The United Kingdom has established an office tasked with enforcing compliance with anti-Russian sanctions, with its operations set to commence in early 2024. The Office of Trade Sanctions Implementation will aid companies in adhering to sanctions, investigate any violations and, if necessary, refer cases to HM Revenue and Customs Authority.

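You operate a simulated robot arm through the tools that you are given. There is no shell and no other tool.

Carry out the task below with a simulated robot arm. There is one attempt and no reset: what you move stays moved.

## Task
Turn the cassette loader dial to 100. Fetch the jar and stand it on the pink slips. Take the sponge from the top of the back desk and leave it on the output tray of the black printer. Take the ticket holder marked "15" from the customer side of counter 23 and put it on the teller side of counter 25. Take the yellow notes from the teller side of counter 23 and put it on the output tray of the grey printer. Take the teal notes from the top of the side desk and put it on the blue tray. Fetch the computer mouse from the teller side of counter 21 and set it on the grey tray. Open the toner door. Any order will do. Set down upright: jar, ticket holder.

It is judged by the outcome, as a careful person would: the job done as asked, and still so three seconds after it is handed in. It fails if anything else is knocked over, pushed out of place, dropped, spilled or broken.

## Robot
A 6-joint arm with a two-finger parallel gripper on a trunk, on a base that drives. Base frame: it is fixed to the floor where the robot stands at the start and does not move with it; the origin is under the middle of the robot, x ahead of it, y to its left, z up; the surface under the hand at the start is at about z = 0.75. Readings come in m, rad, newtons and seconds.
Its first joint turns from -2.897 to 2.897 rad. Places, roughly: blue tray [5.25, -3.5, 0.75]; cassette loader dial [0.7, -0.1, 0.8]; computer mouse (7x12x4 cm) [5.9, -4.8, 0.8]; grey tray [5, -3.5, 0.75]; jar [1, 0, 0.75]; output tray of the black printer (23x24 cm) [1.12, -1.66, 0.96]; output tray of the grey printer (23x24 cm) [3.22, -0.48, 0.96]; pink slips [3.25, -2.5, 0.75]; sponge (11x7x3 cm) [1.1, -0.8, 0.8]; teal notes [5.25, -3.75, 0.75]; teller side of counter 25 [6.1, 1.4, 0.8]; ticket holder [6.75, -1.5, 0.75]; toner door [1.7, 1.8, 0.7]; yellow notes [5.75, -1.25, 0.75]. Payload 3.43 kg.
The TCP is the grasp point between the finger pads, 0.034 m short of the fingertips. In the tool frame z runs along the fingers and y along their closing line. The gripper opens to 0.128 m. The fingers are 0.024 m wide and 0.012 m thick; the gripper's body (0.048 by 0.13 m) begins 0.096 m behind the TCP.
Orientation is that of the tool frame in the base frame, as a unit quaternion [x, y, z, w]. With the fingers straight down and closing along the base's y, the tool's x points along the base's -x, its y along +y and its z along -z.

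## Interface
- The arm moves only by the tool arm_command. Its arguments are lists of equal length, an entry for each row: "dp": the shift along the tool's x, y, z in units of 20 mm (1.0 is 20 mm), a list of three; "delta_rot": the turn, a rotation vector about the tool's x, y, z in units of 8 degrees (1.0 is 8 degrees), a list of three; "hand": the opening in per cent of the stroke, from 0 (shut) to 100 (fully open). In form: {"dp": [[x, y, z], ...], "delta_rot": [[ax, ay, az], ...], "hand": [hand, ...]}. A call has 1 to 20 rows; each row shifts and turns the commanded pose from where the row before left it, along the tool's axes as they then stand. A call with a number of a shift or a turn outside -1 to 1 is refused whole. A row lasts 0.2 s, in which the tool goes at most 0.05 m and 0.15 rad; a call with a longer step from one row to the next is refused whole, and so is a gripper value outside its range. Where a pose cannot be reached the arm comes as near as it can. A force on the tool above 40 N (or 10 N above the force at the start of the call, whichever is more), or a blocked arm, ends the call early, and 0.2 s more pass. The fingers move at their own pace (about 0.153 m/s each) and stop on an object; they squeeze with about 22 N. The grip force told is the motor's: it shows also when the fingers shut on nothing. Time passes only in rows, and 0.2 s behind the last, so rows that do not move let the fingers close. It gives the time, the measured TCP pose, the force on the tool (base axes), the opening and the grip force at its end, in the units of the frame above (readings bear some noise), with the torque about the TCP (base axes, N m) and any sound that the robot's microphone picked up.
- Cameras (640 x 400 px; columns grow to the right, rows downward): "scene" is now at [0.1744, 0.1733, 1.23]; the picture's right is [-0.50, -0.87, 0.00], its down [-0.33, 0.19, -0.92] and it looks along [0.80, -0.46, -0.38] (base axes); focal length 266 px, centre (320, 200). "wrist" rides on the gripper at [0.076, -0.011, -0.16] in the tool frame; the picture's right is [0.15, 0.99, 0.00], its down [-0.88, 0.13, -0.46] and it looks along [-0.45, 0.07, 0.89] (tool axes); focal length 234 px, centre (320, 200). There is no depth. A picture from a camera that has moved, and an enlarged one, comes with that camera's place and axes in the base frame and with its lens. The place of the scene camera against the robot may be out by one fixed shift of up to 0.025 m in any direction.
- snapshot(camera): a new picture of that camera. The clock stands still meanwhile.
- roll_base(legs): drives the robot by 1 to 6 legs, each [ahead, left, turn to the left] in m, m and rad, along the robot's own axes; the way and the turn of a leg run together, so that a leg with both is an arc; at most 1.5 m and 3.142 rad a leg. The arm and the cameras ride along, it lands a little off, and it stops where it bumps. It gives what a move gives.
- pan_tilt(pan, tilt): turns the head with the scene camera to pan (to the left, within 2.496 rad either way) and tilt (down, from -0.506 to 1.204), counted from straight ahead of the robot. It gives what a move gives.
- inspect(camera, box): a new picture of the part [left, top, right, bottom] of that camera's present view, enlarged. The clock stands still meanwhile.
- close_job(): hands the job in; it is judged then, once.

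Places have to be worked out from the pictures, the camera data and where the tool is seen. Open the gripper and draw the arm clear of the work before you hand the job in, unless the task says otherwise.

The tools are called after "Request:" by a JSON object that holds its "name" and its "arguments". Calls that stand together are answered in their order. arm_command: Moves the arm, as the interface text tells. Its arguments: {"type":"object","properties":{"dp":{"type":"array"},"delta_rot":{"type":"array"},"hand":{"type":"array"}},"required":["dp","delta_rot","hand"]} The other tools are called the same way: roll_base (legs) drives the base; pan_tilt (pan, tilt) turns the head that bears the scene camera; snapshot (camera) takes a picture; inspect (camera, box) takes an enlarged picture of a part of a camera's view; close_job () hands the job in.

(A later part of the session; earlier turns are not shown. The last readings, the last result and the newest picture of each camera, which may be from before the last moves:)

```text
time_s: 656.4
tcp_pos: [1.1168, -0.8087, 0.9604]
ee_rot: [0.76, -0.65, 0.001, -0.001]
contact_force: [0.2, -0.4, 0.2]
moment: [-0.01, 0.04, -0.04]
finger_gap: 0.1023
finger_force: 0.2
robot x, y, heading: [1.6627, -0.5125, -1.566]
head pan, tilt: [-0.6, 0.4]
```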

A new package of sanctions against Russia, scheduled to include a prohibition on selling tankers to Russia, failed to be adopted on Dec. 12. This time, the adoption was blocked by Austria, which expressed dissatisfaction with Ukraine’s inclusion of the still-operating Russian subsidiary of Raiffeisen Bank in the list of international sponsors of war.

Western Assistance

The meeting between Zelenskyy and Biden in Washington resulted in the allocation of a new package of US military aid to Ukraine. It will include:

  • AIM-9M missiles for air defense;
  • Air defense system components;
  • Additional ammunition for High Mobility Artillery Rocket Systems;
  • 155mm and 105mm artillery rounds;
  • High-speed Anti-radiation missiles;
  • Tube-Launched, Optically-Tracked, Wire-Guided missiles;
  • Javelin and AT-4 anti-armor systems;
  • More than 4 million rounds of small arms ammunition;
  • Demolitions munitions for obstacle clearing;
  • Equipment to protect critical national infrastructure;
  • Spare parts, generators, maintenance and other ancillary equipment.

The discussions also addressed the issue of frozen Russian assets.

Blogger david D. has published a post discussing an established procedure in the United States, whereby military equipment taken out of service can be transferred for non-commercial purposes. Funded by Congress through the National Defense Authorization Act, the ultimate recipient only covers the processing and transportation costs. For example, HMMWVs from US Army reserves were provided to the police, fire departments, museums and various organizations. This procedure was also used during the Yom Kippur War in 1973 to transfer military vehicles to Israel. However, it remains unclear whether the NDAA procedure allows for the transfer of military equipment to Ukraine.